[BEGIN TEXT BLOCK]
In early Christian Rome, sweetmeats were presented to the fathers at the Vatican on Christmas Eve; no doubt from that custom we derive such seasonal standards as plum puddings and mince pies. (The latter were once called shrid pies and were coffin shaped, to represent the manger of Jesus.) In olden days the hackin, a large sausage, had to be baked by dawn on Christmas day, or else two young men would frogmarch the cook around the marketplace to shame her for her idleness.
Today’s yule log in Australia is generally a pastry or ice cream concoction, or else a chintzy plastic thing with a little Santa sleighing along the top on the end of a cord, to the tinny tune of ‘O Little Town of Bethlehem’. The original, ancient, Celtic version was a large log brought indoors symbolising the purifying radiance of the sun god and bringing his blessing into the home. Centuries later, in medieval times, the custom was still to light this year’s log with a piece of last year’s. In Cornwall they chalked a man on the log, perhaps a forgotten reference to the human sacrifices that took place on the old bonfires (bone-fires) of the Solstice. The yule candle had a similar role to the log, and we see it everywhere today on Christmas cards and decorations.
Deck the halls and other culture
The old Saturnalian greening of the temple soon led to church decorations at Christmas (in old church calendars, Christmas eve is marked ‘Templa exornantur’: churches are decked) and eventually the Christmas wreath and tree emerged. The latter had an interesting path down the centuries to modern homes. Tradition has it that St Boniface in the eighth century substituted a fir tree for the pagan oak, as a symbol of the faith. While Church reformers often turned their zeal and malice towards ‘idolatrous’ practices, Martin Luther fostered the ancient Christmas tree cult by using a candlelit tree as a representation of Christ’s home, the starlit heavens. Fir trees decorated with candles, apples, fruits and paper flowers were introduced by German immigrants into Britain, and popularized later in the nineteenth century by Prince Albert, the German-born consort of Queen Victoria.
Another Victorian addition to Christmas which is now an indispensable part of the cult, is the Christmas card. Englishman WCT Dobson is usually regarded as the blameworthy one for sending the first such greeting, and in 1846 Henry Cole, the first director of the Victoria and Albert Museum produced the first commercial Christmas cards. They initially flopped but by the end of the century the Postmaster was already urging the good folk of Britain to "Post Early for Christmas".
[END TEXT BLOCK]
WRITTEN INSTRUCTION: Provide the original wording of the text block from "Today’s yule log" as far as "cards and decorations.".
[BEGIN DATASET EXCERPT]
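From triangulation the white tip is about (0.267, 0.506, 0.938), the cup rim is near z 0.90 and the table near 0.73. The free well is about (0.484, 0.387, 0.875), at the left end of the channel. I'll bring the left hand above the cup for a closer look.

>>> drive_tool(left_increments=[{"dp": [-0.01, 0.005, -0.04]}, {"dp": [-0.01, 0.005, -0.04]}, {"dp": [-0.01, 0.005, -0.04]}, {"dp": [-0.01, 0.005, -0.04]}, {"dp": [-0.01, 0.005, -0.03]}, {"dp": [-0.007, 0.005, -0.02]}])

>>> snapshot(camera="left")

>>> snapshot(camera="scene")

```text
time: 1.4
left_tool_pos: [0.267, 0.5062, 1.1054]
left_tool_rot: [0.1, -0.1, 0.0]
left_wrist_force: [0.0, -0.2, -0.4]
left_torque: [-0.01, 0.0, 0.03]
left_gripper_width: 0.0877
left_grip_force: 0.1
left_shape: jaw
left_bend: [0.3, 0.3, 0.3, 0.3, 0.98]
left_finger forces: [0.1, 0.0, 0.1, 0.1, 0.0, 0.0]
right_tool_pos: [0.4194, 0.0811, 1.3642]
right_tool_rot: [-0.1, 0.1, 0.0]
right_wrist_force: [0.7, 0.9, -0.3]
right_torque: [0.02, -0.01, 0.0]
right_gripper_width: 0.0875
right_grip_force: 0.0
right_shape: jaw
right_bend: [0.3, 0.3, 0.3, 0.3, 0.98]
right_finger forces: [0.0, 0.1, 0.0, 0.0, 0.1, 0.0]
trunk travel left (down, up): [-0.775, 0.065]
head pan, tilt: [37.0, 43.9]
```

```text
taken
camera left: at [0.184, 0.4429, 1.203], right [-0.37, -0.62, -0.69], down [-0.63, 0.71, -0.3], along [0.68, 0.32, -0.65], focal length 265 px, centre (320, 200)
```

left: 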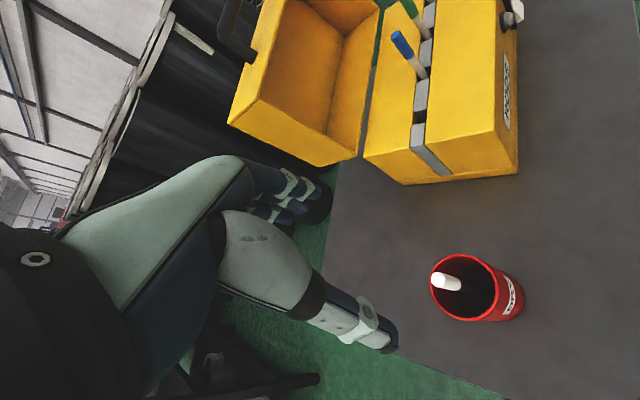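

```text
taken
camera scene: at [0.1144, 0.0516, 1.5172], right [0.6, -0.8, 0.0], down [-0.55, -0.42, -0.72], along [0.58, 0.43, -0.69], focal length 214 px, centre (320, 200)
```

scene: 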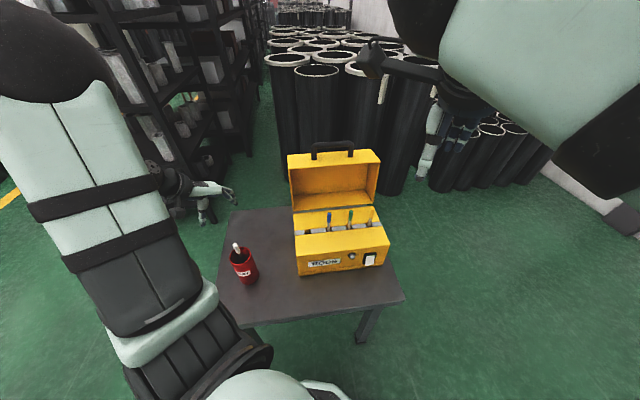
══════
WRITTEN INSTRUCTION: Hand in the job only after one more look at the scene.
[END DATASET EXCERPT]
ANSWER TO THE EXERCISE:
Today’s yule log in Australia is generally a pastry or ice cream concoction, or else a chintzy plastic thing with a little Santa sleighing along the top on the end of a cord, to the tinny tune of ‘O Little Town of Bethlehem’. The original, ancient, Celtic version was a large log brought indoors symbolising the purifying radiance of the sun god and bringing his blessing into the home. Centuries later, in medieval times, the custom was still to light this year’s log with a piece of last year’s. In Cornwall they chalked a man on the log, perhaps a forgotten reference to the human sacrifices that took place on the old bonfires (bone-fires) of the Solstice. The yule candle had a similar role to the log, and we see it everywhere today on Christmas cards and decorations.